Self-heat recuperation drastically reduces the energy consumption of thermal processes by adding work to circulate the whole process heat without heat addition. However, its theoretical foundations have not been fully established yet. This paper aims to elucidate the thermodynamic mechanism of self-heat recuperation with non-isentropic compression and expansion for a thermal gas cycle in terms of exergy analysis. The exergy analysis was performed with a modularization method using the module expression flow, the temperature–entropy, and the energy conversion diagram. The exergy analysis led to the significant conclusions that self-heat recuperation minimizes the energy consumption of gas thermal processes and that key information can be easily obtained by simply focusing on the exergy destruction without using complex process simulations. Heat circulation is driven by adding the work input to provide the minimum work required for heat transfer using the compressor, and theoretically all the excess work can be recovered to offset part of the work input using the expander.

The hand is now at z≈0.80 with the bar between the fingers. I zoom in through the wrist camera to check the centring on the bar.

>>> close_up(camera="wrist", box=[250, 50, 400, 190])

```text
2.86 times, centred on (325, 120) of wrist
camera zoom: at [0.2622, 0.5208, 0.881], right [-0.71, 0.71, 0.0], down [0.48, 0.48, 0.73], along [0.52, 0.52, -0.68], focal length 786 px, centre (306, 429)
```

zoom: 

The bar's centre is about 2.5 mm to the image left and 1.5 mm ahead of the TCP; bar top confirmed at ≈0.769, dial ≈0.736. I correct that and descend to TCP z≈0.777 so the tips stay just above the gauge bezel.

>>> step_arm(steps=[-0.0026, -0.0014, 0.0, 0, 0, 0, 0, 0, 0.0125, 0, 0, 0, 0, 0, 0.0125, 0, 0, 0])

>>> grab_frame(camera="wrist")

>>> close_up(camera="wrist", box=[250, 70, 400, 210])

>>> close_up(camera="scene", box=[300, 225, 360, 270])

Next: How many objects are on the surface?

In practice, the irreversibility of adiabatic compression and expansion destroys part of the excess work, leading to a decrease in the excess work and an equivalent increase in the waste heat. The net work input is equal to the minimum work required for heat circulation and is converted into waste heat, whose anergy is transformed from the exergy destruction due to heat transfer, non-isentropic compression, and non-isentropic expansion. The minimum work required for heat circulation can be quantified by calculating the waste heat via the total exergy destruction. Thus, self-heat recuperation is the most energy-efficient solution to the design and retrofit of energy-saving gas thermal processes and is promising for process intensification. A case demonstration with numerical results on the heat circulation of air is presented to facilitate an intuitive understanding of the thermodynamic mechanism.